The Art of Rene Joseph

 

Mural Project:

COMMUNITY WORKSHOPS

"My teaching philosophy allows, within a given framework, anyone to produce their own form of personal expression."    

                                                                                                                                                                    --Rene' Joseph

Surveyor Newspaper Headline Neighborhood News.

Photo of young and old workshop participants.

Surveyor newspaper article about the mural project.

 

 

"I pushed them to think poetically about the landscape by getting them to think of different viewpoints for a landscape.  For example, having them draw and cut forms that they think a bug might see from the bottom of the ground, through the leaves of grass or that a bird might see from the air.  

I had them begin with a line to divide and break the space of the paper.  This decision on how to break the pictorial space is important in a landscape, the horizon line being the most obvious division of sky and earth.  I also had them try out other ways to divide the space of the picture: diagonals, verticals or triad divisions, an oval peephole, and a triangular composition that goes back into space as in perspective.  

Participants were encouraged to make images of their cultural backgrounds, and they worked together to make a communal memory in a realistic group drawing and an abstract group collage.  I then meditated on these ideas and made sketches and collages before completing a final, more personal drawing."     --Rene' Joseph

 

Workshops were held for the purpose of involving the neighborhood in generating ideas for the mural.  Members of the community were invited to express their ideas visually.  In order for members of the community to communicate their wishes for the mural, three hands on workshops concentrated on basic art skills.  

Focusing in on the elements of drawing and painting, workshop participants learned about landscape themes and forms, pictorial space and color interaction.  

The workshops gave the artist insight into the neighborhood's concerns for the mural and encouraged a working relationship with people of all ages.  Beginning with individual drawings, the workshops cumulated in a final group collage.
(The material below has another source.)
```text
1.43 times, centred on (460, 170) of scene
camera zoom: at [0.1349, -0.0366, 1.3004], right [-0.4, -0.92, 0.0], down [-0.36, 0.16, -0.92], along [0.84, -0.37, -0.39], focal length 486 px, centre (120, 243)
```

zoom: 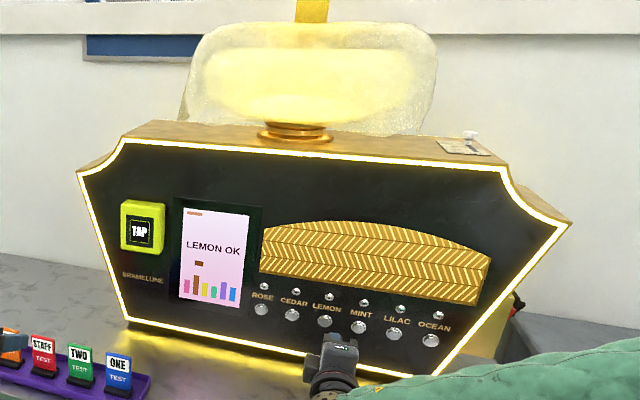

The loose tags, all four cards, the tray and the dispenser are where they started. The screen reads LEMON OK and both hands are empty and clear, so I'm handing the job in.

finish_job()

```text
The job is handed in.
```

Poster annoucing design of mural.

Getting participants to think about images in a abstract way was an important objective for the workshops.  One method used reproductions of master paintings.  Projecting slides onto paper, the artist gave examples of ways to simplify looking at the structure of the paintings by redrawing the composition into divisions of space.  

Participants then drew pictures from their memory and imagination of scenes that had meaning to them.  

In another workshop, students could invent colors for use in the collage studies by mixing their own colors.  Colors were based on adding each of the primaries and secondaries separately to white and then to black.  They developed a sensitivity to color by seeing how each color changed when placed next to another color.